■ **TEXT SHOWN**:
◇ ◇ ◇ ◇ ◇ ◇ ◇
Zonards des grands Z'espaces
« Une étrange accalmie se produisit – après la crue et avant les mystères – l’Univers resta un moment suspendu, immobile, comme une goutte de rosée sur le bec d’un oiseau, à l’aube. »
Après l’épisode de la crue, le début du livre VI marque une petite pause, un moment de répit qui ressemble au tout début des « Illuminations » de Rimbaud :
« Aussitôt après que l’idée du Déluge se fut rassise,
Un lièvre s’arrêta dans les sainfoins et les clochettes mouvantes et dit sa prière à l’arc-en-ciel à travers la toile de l’araignée. »
Mais « l’accalmie » sera de courte durée.
Jack retrouve rapidement Dr Sax, « grand et haut et noir » avec une « longue face verte sous le sombrero rabattu comme un linceul. » Le docteur lui tient des discours étranges auxquels il ne comprend rien mais dont il est persuadé de la sagesse, il sait instinctivement que Sax est son ami et il décide de le suivre dans « la nuit de Mars. »
◇ ◇ ◇ ◇ ◇ ◇ ◇
■ **SUPPLIED DATA**:
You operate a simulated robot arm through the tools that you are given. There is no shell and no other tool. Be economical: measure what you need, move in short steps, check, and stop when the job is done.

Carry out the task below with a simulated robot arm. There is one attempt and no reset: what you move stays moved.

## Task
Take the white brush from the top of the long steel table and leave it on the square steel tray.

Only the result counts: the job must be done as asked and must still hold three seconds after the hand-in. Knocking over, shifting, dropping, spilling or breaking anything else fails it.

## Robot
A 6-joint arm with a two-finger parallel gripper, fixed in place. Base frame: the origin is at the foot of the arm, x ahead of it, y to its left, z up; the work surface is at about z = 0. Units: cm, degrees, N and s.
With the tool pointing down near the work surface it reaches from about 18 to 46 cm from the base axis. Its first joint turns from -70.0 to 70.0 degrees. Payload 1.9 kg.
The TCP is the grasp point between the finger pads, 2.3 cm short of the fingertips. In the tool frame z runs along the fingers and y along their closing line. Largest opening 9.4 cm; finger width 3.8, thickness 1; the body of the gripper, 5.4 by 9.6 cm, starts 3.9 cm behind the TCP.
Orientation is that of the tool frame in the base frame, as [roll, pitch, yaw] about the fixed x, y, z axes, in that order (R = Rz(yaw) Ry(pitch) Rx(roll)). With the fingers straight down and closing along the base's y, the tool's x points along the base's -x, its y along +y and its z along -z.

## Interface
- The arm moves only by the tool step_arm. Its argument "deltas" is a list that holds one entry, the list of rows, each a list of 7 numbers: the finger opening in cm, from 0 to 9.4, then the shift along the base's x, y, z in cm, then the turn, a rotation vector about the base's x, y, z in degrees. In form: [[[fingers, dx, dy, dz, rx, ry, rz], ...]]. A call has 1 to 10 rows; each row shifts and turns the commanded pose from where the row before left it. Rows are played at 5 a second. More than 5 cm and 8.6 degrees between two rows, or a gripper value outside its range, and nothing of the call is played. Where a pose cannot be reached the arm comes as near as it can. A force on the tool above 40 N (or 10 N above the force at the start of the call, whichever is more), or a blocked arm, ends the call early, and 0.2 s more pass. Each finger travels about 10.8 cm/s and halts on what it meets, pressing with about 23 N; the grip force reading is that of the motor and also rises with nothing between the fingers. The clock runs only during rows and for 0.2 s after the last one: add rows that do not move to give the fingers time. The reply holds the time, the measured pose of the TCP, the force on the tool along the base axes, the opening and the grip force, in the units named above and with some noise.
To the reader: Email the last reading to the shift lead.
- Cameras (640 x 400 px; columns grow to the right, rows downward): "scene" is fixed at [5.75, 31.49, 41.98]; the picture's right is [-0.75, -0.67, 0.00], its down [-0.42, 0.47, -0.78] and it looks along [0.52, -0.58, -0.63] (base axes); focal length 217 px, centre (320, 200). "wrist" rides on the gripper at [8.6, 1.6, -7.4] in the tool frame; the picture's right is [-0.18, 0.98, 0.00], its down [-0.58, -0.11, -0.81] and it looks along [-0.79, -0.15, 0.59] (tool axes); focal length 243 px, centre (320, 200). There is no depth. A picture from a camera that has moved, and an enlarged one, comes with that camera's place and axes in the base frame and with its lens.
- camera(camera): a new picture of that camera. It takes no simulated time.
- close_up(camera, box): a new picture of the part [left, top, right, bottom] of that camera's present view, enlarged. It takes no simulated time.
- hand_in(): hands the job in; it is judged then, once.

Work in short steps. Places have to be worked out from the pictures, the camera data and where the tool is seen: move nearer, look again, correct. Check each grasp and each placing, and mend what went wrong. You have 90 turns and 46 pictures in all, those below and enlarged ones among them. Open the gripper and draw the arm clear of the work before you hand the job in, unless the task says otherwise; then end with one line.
◇ ◇ ◇ ◇ ◇ ◇ ◇
■ **TO-DO LIST**:
- a) Please copy out the portion of the text shown from "Zonards des grands" to "de courte durée." without changes.
- b) Give the continuation of the text shown.

■ **TASK RESULTS**:
- a)
Zonards des grands Z'espaces
« Une étrange accalmie se produisit – après la crue et avant les mystères – l’Univers resta un moment suspendu, immobile, comme une goutte de rosée sur le bec d’un oiseau, à l’aube. »
Après l’épisode de la crue, le début du livre VI marque une petite pause, un moment de répit qui ressemble au tout début des « Illuminations » de Rimbaud :
« Aussitôt après que l’idée du Déluge se fut rassise,
Un lièvre s’arrêta dans les sainfoins et les clochettes mouvantes et dit sa prière à l’arc-en-ciel à travers la toile de l’araignée. »
Mais « l’accalmie » sera de courte durée.

- b)
« Dis au revoir aux dunes, à ce que tu appelles ta maison… »
La suite de l’aventure semble tenir à la fois du rêve et de la bande-dessinée, on suit Jack et Sax courant à vive allure à travers bois, se cachant dans la cape du « fantôme de la nuit », observant les enfants de Lowell en train de lire des illustrés dans leurs chambres… Ils courent jusqu’à la cabane de Sax où le docteur a mis au point les poudres d’herbes capable de terrasser le Serpent qui s’extirpera du centre de la Terre dans quelques heures pour détruire le monde.
Docteur Sax divague, il est fou, et Jack commence à s’inquiéter. « Oooh- Ah- l’homme ! » dit Pondue Pokie, le chat géant dans la cabane.
Au matin, toutes les forces du Mal sont à Lowell pour le réveil du Serpent du Monde. Dans la ville, en ce Dimanche matin de Mars, personne ne se doute de rien à l’église, mais sur la colline, le destin de l’humanité toute entière est en train de se jouer.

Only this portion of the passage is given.